Microsoft was not wrong. UML is large and cumbersome, and it's often overkill for applications design and development, particularly in the smaller and mid-sized companies that make up the bulk of the Microsoft customer base.
By contrast, the highest-profile proponent of UML has been IBM Rational. Rational (before IBM bought it) not only was the original backer of UML, but its customers are huge financial and aerospace companies that take formal modeling very very very seriously. Microsoft's "we'll have it out way" approach was arguably the best for its developers.
Microsoft has finally jumped onto that large, slow-moving bandwagon. In its press release, the company said:
Microsoft Corp. today outlined its approach for taking modeling into mainstream industry use and announced its membership in the standards body Object Management Group. Modeling is a core focus of Microsoft's Dynamic IT strategy, the company's long-term approach to provide customers with technology, services and best practices to enable IT and development organizations to be more strategic to the business.

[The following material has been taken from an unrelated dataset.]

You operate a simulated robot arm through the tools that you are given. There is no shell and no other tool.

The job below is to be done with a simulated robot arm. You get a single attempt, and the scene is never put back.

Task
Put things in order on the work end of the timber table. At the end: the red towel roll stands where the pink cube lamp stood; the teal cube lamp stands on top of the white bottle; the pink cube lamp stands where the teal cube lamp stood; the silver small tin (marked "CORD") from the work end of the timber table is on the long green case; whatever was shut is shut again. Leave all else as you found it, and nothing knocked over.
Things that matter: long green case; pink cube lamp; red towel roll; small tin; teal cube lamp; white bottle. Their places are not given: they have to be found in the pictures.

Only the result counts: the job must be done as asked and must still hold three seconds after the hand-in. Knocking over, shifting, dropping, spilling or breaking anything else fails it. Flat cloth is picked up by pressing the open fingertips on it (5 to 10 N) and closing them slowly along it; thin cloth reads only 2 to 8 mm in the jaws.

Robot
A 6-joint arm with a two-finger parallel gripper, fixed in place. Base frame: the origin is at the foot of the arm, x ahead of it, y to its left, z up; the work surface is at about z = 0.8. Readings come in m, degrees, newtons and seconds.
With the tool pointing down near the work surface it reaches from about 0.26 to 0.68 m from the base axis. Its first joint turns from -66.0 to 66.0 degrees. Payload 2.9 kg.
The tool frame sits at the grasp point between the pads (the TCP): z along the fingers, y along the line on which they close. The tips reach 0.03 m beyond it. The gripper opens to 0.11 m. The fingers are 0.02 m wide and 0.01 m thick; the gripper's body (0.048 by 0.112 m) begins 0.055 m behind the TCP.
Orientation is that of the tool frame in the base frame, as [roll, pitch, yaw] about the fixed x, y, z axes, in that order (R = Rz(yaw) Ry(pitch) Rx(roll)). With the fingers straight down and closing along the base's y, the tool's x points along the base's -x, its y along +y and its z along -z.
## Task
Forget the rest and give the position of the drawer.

Modeling often has been heralded as a means to break down technology and role silos in application development to assist IT departments in delivering more effective business strategies. However, although the promise of modeling has existed for decades, it has failed to have a mainstream impact on the way organizations develop and manage their core applications. Microsoft believes that models must evolve to be more than static diagrams defining a software system; they are a core part of daily business discussions, from organizational charts to cash flow diagrams.
Implementing models as part of the design, deployment and management process would give organizations a deeper way to define and communicate across all participants and aspects involved in the application life cycle.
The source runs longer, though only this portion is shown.